- [Written problem]:
Copy everything in the data below exactly except the pictures. Format the lines as a JSON array of strings and drop empty lines.

◇ ◇ ◇ ◇ ◇

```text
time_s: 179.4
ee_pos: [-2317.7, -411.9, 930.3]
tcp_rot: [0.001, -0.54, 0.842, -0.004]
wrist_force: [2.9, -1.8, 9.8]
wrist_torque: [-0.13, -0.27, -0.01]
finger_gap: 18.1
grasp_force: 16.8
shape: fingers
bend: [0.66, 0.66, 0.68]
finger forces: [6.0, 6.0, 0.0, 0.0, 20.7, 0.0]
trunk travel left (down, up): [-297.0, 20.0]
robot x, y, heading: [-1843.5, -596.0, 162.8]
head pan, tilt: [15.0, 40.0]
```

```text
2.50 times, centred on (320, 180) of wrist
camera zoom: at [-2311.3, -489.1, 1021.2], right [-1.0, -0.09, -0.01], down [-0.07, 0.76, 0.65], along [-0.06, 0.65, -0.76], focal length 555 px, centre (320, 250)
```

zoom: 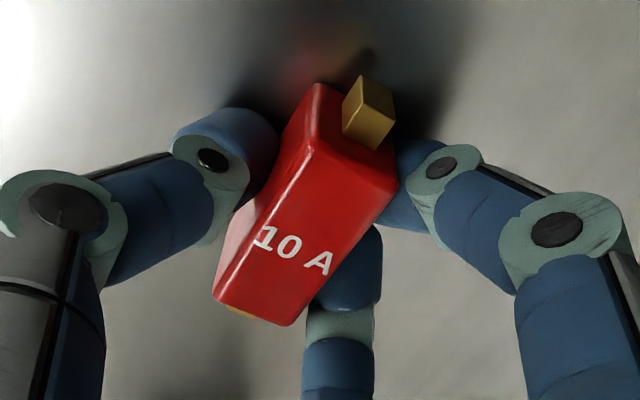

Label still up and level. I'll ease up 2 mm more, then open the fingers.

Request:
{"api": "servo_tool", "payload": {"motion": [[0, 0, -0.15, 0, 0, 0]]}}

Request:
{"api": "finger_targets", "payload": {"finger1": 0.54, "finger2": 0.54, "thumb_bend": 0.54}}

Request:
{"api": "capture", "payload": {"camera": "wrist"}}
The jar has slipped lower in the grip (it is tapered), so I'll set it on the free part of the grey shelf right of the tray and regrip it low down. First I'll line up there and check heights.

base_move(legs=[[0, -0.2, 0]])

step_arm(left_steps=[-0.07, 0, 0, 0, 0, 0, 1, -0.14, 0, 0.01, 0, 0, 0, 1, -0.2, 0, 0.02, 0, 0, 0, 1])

◇ ◇ ◇ ◇ ◇

- [Result for this exercise]:
[
  "```text",
  "time_s: 179.4",
  "ee_pos: [-2317.7, -411.9, 930.3]",
  "tcp_rot: [0.001, -0.54, 0.842, -0.004]",
  "wrist_force: [2.9, -1.8, 9.8]",
  "wrist_torque: [-0.13, -0.27, -0.01]",
  "finger_gap: 18.1",
  "grasp_force: 16.8",
  "shape: fingers",
  "bend: [0.66, 0.66, 0.68]",
  "finger forces: [6.0, 6.0, 0.0, 0.0, 20.7, 0.0]",
  "trunk travel left (down, up): [-297.0, 20.0]",
  "robot x, y, heading: [-1843.5, -596.0, 162.8]",
  "head pan, tilt: [15.0, 40.0]",
  "```",
  "```text",
  "2.50 times, centred on (320, 180) of wrist",
  "camera zoom: at [-2311.3, -489.1, 1021.2], right [-1.0, -0.09, -0.01], down [-0.07, 0.76, 0.65], along [-0.06, 0.65, -0.76], focal length 555 px, centre (320, 250)",
  "```",
  "zoom: ",
  "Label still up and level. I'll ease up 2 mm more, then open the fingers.",
  "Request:",
  "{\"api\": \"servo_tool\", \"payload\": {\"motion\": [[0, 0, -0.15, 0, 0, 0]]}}",
  "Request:",
  "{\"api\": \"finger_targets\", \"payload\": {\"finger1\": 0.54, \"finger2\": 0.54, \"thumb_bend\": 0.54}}",
  "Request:",
  "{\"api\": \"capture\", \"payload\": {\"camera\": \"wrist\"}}",
  "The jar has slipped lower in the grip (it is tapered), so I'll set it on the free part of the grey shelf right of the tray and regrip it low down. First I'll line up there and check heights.",
  "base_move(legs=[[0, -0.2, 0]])",
  "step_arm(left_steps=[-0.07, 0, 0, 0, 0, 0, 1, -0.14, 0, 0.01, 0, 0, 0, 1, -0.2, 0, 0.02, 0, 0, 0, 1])"
]